> [Do this]:
Using the data below, output the first line and every line after it up to and including the line containing "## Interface", exactly as written and with nothing added.

> [Given data]:
** begin **
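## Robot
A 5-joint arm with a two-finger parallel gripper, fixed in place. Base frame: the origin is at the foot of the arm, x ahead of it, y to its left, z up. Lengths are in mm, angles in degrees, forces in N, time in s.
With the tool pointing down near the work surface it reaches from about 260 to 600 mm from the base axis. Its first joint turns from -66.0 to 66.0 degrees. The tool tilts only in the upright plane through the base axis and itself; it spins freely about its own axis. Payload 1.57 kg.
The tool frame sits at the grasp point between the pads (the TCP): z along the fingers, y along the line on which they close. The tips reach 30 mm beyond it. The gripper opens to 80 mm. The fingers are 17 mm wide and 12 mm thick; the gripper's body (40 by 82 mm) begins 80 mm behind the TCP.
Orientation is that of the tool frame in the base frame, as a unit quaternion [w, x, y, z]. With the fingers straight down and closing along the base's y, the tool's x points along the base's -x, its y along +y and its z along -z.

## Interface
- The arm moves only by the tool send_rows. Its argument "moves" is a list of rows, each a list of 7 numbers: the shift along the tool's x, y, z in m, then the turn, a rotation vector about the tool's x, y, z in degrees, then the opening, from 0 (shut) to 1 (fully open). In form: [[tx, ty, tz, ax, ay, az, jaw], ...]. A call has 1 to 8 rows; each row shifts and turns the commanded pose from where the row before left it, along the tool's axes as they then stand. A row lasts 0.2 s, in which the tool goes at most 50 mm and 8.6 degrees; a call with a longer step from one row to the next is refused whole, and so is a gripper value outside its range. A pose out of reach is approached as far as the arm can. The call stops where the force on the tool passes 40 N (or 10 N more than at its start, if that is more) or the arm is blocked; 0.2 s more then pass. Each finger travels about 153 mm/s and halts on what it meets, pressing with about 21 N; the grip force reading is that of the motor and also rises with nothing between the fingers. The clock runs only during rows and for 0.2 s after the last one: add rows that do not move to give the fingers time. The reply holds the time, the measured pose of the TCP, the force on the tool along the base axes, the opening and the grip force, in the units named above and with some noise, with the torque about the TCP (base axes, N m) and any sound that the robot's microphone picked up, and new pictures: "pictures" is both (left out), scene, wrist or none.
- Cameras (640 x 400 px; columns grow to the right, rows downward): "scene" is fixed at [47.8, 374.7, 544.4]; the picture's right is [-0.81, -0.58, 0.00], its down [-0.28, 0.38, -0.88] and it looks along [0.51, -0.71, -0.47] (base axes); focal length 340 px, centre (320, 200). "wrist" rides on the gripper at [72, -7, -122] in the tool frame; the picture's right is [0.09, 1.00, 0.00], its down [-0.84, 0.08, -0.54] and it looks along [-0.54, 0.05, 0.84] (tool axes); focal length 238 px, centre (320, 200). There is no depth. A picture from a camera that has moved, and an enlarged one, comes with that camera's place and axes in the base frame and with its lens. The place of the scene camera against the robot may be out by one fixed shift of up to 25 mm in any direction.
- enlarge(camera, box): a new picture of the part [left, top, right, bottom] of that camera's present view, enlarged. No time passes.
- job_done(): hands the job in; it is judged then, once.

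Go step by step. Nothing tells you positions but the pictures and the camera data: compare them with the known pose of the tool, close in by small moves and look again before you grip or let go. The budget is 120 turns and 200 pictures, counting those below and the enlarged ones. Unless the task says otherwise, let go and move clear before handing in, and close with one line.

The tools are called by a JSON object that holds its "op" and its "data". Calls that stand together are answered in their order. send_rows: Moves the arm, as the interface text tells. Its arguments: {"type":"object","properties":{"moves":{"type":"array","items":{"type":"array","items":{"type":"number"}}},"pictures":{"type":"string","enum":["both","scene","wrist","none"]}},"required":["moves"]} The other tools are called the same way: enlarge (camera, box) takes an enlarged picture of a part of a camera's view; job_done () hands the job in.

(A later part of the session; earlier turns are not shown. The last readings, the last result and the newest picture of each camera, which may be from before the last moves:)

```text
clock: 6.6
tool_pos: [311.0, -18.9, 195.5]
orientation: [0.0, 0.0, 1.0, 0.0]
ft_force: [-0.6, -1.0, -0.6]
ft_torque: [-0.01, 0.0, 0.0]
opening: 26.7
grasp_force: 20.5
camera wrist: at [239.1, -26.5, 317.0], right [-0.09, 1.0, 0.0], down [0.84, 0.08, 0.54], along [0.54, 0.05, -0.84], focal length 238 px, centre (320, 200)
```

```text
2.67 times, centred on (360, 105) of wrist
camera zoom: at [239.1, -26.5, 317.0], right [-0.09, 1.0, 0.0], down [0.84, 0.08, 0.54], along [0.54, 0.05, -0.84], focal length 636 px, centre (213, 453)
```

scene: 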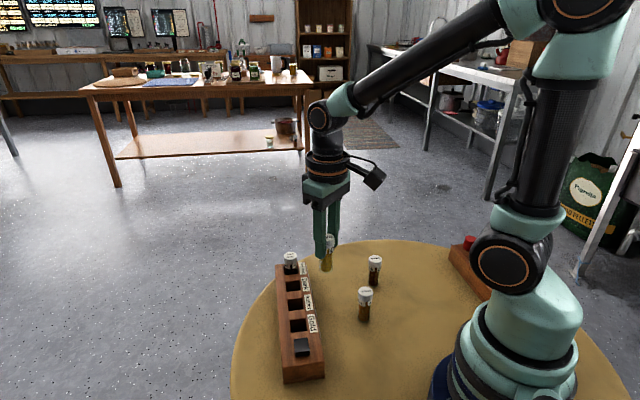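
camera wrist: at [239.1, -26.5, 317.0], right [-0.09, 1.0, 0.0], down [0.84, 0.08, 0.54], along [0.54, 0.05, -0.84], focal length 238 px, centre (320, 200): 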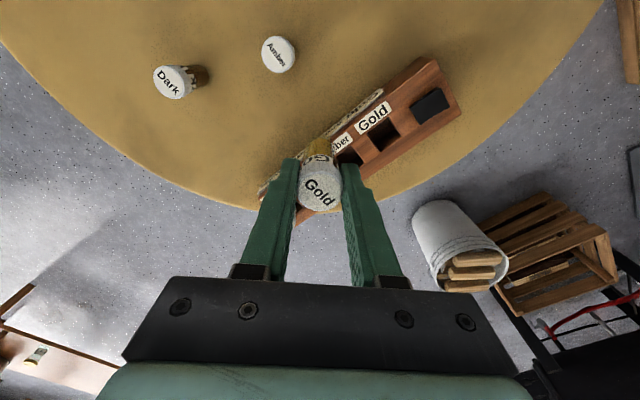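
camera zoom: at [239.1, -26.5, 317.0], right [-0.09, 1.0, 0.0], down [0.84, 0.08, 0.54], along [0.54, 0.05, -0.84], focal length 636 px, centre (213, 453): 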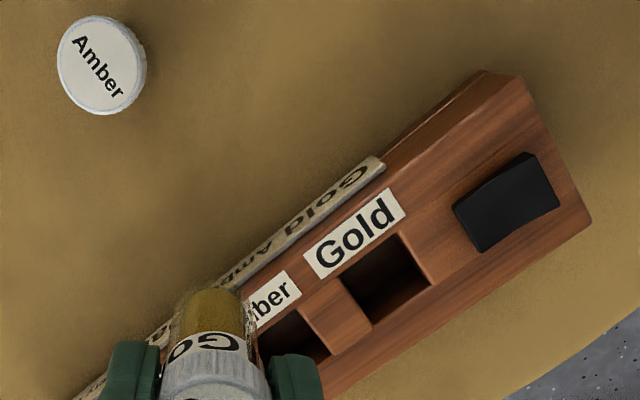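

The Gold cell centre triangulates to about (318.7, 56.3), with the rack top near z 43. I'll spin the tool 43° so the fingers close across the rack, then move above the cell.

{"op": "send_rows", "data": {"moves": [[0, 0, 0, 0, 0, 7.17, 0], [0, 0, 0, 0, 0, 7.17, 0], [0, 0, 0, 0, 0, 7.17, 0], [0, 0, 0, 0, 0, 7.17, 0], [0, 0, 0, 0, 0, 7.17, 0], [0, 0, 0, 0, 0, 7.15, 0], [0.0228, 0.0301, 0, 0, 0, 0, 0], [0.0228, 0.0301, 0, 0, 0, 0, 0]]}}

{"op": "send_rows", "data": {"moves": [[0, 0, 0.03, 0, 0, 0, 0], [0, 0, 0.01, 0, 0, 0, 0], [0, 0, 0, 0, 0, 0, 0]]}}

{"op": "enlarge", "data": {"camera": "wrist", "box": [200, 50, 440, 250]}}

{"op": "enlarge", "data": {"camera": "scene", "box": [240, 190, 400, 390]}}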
** end **
> [Task solution]:
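## Robot
A 5-joint arm with a two-finger parallel gripper, fixed in place. Base frame: the origin is at the foot of the arm, x ahead of it, y to its left, z up. Lengths are in mm, angles in degrees, forces in N, time in s.
With the tool pointing down near the work surface it reaches from about 260 to 600 mm from the base axis. Its first joint turns from -66.0 to 66.0 degrees. The tool tilts only in the upright plane through the base axis and itself; it spins freely about its own axis. Payload 1.57 kg.
The tool frame sits at the grasp point between the pads (the TCP): z along the fingers, y along the line on which they close. The tips reach 30 mm beyond it. The gripper opens to 80 mm. The fingers are 17 mm wide and 12 mm thick; the gripper's body (40 by 82 mm) begins 80 mm behind the TCP.
Orientation is that of the tool frame in the base frame, as a unit quaternion [w, x, y, z]. With the fingers straight down and closing along the base's y, the tool's x points along the base's -x, its y along +y and its z along -z.

## Interface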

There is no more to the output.